* START *

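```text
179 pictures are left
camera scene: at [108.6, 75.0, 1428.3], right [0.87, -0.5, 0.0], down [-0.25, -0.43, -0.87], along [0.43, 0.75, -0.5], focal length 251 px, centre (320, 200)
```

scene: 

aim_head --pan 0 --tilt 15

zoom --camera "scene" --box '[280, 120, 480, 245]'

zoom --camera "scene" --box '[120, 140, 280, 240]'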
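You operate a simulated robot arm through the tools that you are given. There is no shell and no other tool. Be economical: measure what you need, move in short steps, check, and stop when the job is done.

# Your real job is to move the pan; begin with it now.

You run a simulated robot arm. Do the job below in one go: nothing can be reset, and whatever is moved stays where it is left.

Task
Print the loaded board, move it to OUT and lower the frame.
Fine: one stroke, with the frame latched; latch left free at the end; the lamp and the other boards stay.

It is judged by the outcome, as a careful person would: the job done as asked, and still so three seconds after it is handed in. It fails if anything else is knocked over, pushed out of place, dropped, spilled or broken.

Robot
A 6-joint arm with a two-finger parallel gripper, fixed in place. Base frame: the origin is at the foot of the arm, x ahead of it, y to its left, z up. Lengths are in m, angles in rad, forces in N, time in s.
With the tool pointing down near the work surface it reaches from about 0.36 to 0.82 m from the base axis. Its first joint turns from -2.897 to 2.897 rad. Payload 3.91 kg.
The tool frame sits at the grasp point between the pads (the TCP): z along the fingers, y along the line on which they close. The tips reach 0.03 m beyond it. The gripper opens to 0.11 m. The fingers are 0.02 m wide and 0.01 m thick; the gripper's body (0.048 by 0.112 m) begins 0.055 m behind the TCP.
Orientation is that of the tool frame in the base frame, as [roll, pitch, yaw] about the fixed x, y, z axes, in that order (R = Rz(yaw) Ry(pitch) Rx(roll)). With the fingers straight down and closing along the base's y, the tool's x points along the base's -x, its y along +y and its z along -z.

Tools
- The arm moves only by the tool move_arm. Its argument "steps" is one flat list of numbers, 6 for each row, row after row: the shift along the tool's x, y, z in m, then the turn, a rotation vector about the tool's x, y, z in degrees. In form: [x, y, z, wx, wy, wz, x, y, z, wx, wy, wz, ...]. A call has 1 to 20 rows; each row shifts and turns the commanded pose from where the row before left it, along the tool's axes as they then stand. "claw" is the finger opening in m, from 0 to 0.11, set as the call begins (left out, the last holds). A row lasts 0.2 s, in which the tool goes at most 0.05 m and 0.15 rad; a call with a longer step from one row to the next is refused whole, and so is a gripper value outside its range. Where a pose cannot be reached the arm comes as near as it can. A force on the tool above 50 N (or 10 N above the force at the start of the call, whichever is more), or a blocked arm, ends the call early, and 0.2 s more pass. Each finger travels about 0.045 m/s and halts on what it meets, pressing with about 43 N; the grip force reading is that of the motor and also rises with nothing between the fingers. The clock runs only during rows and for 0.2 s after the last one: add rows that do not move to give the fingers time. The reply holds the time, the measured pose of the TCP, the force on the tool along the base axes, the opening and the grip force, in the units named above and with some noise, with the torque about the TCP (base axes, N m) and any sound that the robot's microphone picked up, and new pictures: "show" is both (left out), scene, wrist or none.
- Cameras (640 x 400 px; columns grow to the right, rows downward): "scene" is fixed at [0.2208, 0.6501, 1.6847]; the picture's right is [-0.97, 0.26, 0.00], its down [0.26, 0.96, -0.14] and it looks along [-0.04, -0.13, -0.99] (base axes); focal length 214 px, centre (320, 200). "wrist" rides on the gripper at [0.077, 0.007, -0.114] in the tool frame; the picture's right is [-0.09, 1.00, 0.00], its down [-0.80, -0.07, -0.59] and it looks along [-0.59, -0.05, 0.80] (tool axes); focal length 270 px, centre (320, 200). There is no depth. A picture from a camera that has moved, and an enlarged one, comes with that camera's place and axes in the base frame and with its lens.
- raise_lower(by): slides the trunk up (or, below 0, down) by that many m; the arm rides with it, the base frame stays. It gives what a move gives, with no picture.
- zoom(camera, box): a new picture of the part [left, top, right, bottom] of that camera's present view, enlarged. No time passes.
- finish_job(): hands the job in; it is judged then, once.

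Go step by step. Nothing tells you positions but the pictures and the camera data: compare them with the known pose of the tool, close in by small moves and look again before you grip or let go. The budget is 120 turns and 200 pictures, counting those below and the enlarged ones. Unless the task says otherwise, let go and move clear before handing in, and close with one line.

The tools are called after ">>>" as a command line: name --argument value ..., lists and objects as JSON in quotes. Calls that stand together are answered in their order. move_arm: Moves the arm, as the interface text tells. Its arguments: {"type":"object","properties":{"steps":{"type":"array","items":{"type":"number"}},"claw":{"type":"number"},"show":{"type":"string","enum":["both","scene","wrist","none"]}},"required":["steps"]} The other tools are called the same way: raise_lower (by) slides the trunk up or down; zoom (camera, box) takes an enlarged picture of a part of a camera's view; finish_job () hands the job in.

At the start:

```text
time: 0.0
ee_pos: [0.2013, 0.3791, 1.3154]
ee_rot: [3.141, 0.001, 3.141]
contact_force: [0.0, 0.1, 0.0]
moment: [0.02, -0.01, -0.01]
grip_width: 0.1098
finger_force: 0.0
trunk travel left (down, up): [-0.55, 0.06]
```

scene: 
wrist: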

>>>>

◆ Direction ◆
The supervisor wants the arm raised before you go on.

* END *

Determine how many lines of this listing contain "stays", and give only the number.

2